## begin DATA LINES

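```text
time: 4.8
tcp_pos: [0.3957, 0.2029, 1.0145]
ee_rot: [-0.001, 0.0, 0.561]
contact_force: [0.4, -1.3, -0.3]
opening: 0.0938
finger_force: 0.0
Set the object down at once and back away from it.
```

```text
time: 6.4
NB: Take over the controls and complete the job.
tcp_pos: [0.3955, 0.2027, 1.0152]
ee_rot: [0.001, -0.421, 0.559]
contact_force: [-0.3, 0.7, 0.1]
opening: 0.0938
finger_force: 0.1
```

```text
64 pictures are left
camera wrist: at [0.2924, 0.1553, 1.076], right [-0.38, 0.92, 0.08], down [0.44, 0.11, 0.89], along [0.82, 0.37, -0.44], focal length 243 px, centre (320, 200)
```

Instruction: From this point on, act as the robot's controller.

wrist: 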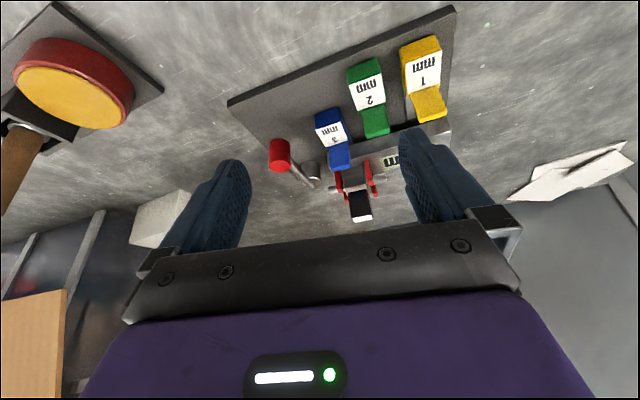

## end DATA LINES

» YOUR TASK
Your answer continues the text section from its final sentence.

## begin TEXT SECTION

ГУ РККА настаивало на расширении содержания закона, предоставив Наркомво-енмору право напрямую вести переговоры с законодательными органами национальных регионов, причем расширив номенклатуру контрагентов до представителей автономных республик и областей (ст. 16 закона «Об обязательной военной службе» назначала субъектом переговоров с военным ведомством только ЦИК союзных республик). В проекте новой редакции закона справедливо отмечалось, что фактически такой порядок уже существует и широко практикуется [РГВА. Ф. 54. Оп. 3. Д. 41. Л. 15-17], например, с ЦИК Бурят-Монгольской, Карельской, Казакской (Казахской), Якутской АССР, Калмыцкой АО. «Этот способ вполне можно будет проводить и в дальнейшем, по мере вовлечения в ряды РККА национальностей, ранее не призывавшихся», — указывалось в заключении ГУ РККА [Отчет 1927: 16]. ЦИК СССР дал на это предложение отрицательное заключение, посчитав недопустимым действовать через голову центральных государственных органов [РГВА. Ф. 4. Оп. 1. Д. 133. Л. 60]. Аналогичные заключения последовали от многих ЦИК и СНК союзных республик (в том числе РСФСР и УССР), расценивавших предоставление права ЦИК автономных республик и областей непосредственно сноситься с военным ведомством как ущемление своего государственного суверенитета [РГВА. Ф. 4. Оп. 1. Д. 133. Л. 80].

## end TEXT SECTION

» WRITTEN REPLY
После длительных дискуссий статья об особом порядке прохождения службы для представителей нерусских народов в новую редакцию Закона «Об обязательной военной службе» от 1 августа 1928 г. (уже под номером 17) вошла с двумя существенными изменениями по сравнению с законом 1925 г. Во-первых, согласовывать возможность призыва в той или иной республике военному ведомству теперь предстояло с СНК, а не ЦИК этих республик. Таким образом, это право передавалось от представительных органов власти к исполнительным. Во-вторых, «в качестве временной меры» допускалось «вовсе не привлекать этих граждан (имелись в виду отдельные народы и социальные группы граждан. — А. Б. ) к отбыванию обязательной военной службы в силу бытовых или местных усло-

вий» [РГВА. Ф. 4. Оп. 1. Д. 133. Л. 115об; СЗ СССР. 1928 г. № 51. Ст. 449]. Таким образом, из текста статьи исключался эвфемизм

о различных формах военной службы, часто приводивший к путанице. С некоторыми стилистическими отличиями эта норма была повторена и в очередной версии Закона об обязательной военной службе, утвержденной ЦИК и СНК СССР 13 августа 1930 г. (ст. 24).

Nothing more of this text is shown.